GOAL —
How does the source passage go on? Write the next part.

start SOURCE PASSAGE

No cashpoints here, no mobile phone charging stations or grotty burger vans, just a barbecue, a fruit and salad stall, a fanzine stall, and a bar run by Clerkenwell's Betsey Trotwood pub selling real ale, scrumpy and cans of Asahi Japanese lager. The crowd were easy-going, mostly in their forties and fifties, salt 'n' pepper-haired blokes in band tee-shirts and voluptuous women in chic Fifties party dresses, many with children in tow. There were even a couple of small dogs on leads (a rare site at post-millennial festivals). All spent most of the day sprawled on the grass, sunbathing, snoozing, drinking and rummaging in picnic hampers (or, at least, their cheerfully downmarket rucksack equivalents).

First onstage were Blacklist, a local band from St Albans whose US-tinged indie sounded very ordinary. Fortunately there were other unscheduled entertainments. The terracing was deceptively steep and, upon sitting down with my first scrumpy, I watched a fellow carrying a tray of drinks slide onto his arse depositing four pints over himself - pure slapstick that even he had to laugh at. Elsewhere a giant table parasol was carried off by a sudden breeze and chased over a shrubbery by its owner.

All afternoon, between acts, a small marquee hosted Hemel Hempstead Brass Band who gamely trotted through various medleys - ABBA, Mary Poppins, etc - to much applause.  In many ways their cheery tootling suited the lazy English Sunday afternoon mood better than amplified rock bands, next of which was Oldboy, a trio fronted by James Walbourne, The Pretenders guitarist for the last half decade. They held down a tight set of raunchy Southern boogie, a sassy younger British ZZ Top without the beards.

As my daughters and I sat eating our Hula Hoops and pre-prepared sandwiches - proper recession festivalling - observing a nearby community of wood wasps tending to their burrows, the afternoon was boosted by the arrival onstage of Mr B, the Gentleman Rhymer. Moustachioed and clad in a blazer and straw hat, he led off with an amusing history of hip-hop played on the banjolele, spoken precisely in the Queen's English. He followed this with "Timothy", a song detailing how much Radio One DJ Tim Westwood had, allegedly, changed since he and Mr B's school days ("He was a whiz with a cricket bat/ But he never used to talk like that"), and concluded with a medley of classic rave tunes, again played on his uke. Great fun.

end SOURCE PASSAGE
start INFORMATION SUPPLIED

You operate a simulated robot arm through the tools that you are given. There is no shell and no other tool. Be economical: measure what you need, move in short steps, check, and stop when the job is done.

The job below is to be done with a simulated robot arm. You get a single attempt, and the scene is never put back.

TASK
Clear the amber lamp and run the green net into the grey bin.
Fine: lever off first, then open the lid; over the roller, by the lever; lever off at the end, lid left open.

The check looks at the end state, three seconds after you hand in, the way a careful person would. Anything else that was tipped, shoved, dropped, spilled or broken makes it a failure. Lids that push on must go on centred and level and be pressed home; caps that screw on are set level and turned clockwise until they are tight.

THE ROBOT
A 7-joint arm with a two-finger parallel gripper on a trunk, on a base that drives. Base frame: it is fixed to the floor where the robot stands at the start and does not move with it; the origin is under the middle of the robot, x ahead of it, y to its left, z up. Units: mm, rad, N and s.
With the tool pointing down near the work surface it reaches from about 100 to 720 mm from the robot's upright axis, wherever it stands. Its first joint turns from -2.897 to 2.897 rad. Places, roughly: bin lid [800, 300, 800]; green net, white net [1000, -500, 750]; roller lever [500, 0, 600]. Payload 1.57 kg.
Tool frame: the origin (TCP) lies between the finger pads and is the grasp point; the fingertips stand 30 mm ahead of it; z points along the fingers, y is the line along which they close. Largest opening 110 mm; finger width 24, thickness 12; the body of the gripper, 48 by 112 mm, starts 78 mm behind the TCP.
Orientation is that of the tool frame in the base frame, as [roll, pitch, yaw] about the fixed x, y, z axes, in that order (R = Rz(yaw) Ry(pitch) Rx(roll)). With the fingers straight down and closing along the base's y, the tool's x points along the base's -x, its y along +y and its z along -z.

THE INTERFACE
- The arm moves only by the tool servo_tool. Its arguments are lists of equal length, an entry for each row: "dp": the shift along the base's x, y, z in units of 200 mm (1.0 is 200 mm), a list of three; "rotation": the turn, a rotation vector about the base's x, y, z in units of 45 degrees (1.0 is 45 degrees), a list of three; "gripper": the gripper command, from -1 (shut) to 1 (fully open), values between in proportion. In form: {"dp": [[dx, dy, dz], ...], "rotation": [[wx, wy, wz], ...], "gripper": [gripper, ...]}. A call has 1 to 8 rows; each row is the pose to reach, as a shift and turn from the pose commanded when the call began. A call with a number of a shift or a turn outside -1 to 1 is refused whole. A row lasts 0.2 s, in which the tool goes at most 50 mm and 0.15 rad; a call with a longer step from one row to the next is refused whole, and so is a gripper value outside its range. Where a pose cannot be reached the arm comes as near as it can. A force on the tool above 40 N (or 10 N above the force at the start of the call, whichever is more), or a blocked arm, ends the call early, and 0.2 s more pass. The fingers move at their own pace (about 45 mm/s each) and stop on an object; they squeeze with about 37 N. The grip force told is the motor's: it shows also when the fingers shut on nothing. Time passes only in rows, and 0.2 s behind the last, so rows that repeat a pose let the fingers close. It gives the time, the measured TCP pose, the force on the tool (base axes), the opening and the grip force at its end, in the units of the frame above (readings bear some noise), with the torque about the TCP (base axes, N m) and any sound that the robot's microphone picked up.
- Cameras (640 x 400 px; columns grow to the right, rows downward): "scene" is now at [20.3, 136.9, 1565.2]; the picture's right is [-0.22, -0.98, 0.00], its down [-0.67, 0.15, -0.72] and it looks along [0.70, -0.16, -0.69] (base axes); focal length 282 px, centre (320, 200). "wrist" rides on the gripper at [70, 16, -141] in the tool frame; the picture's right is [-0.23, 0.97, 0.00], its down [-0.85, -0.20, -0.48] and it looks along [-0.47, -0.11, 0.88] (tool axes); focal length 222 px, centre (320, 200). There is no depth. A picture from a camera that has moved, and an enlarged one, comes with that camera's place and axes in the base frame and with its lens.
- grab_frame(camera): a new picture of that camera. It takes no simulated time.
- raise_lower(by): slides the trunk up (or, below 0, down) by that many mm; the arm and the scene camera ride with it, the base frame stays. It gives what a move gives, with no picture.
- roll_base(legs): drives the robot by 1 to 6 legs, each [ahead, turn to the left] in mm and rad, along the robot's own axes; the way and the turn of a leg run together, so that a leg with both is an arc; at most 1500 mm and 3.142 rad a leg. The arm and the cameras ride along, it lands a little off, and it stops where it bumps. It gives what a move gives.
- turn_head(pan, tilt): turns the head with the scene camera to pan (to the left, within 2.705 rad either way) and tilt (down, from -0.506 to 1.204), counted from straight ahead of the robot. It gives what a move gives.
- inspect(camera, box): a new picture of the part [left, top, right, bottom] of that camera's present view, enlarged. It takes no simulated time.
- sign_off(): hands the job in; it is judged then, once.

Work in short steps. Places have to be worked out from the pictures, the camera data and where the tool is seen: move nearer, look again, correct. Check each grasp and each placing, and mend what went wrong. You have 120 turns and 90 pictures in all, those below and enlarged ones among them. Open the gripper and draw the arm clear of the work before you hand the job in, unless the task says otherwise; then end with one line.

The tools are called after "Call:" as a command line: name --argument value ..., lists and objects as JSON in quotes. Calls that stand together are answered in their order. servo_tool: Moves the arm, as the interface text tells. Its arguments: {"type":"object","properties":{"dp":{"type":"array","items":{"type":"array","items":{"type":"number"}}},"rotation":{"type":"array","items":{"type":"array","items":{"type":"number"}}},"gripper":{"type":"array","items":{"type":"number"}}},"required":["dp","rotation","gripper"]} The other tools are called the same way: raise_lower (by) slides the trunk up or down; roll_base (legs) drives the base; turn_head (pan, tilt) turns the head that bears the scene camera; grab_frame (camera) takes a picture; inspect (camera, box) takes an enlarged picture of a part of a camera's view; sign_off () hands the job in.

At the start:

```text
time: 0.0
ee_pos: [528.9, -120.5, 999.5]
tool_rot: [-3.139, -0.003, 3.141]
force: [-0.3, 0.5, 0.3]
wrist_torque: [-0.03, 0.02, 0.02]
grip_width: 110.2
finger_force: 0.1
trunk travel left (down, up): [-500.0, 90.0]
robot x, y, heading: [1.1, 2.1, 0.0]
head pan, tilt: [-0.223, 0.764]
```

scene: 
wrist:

end INFORMATION SUPPLIED

THE RESULT —
Watch "Chap-Hop History" by Mr B, the Gentleman Rhymer on YouTube



Neither of the next two bands pierced my consciousness in the way the pints of scrumpy were fabulously doing, so I sat and chatted with nearby picnickers while my daughters played a variation on hide and seek that, for reasons only children know, included additional make-believe horses. Both bands might have been great, especially in a small venue at night but, blazing sun and daylight did no favours for the intriguing melee of Afro-grooves and avant-indie jamming that was Zun Zun Egui, although they're certainly ones to watch. The same could be said of Scottish group Trembling Bells, especially as they're favourites of perennial psyche-folk visionary Joe Boyd, always a man with a sharp eye. They were, however, wasted on me. I pondered them awhile unmoved then gave up on recession-friendly eating and went in search of a heavy-weight organic beef-burger. At around this point a heavily accented voice from the stage grabbed my attention and we were treated to a short but bitingly funny comedy set by Henning Wehn, the German stand-up whose stock-in-trade is comparing the mind-sets of our two nations. Of course he had an absolute blast with the relative recent achievements of both our national football teams.

As afternoon melted into evening, Kitty, Daisy & Lewis took to the stage. The band consists of the two daughters and son, aged 17, 21 and 19 respectively, of recording engineer Graeme Durham and his partner Ingrid Weiss (once of all-female post-punk outfit The Raincoats). Durham, hunched over an acoustic guitar, and Weiss, bopping with her double bass, accompanied their progeny and looked as if they were having the time of their lives. Within a couple of songs, so was I and so were my daughters as we joined a crowd who, for the first time, had gathered in front of the stage. KD&L specialise in sounds from the dawn of rock'n'roll, country and blues exploding into each other. They worked up a lather as they continually swapped instruments - particularly the intense sailor-suited Daisy with her frantic drumming - and paid musical homage to the likes of Louis Jordan and Johnny Cash. Towards the end of their set they were joined by the septuagenarian Jamaican trumpet-player Eddie "Tan Tan" Thornton who acted as lively as a man half his age and let rip with his horn on a joyous run-through of KD&L's single "(Baby) Hold Me Tight".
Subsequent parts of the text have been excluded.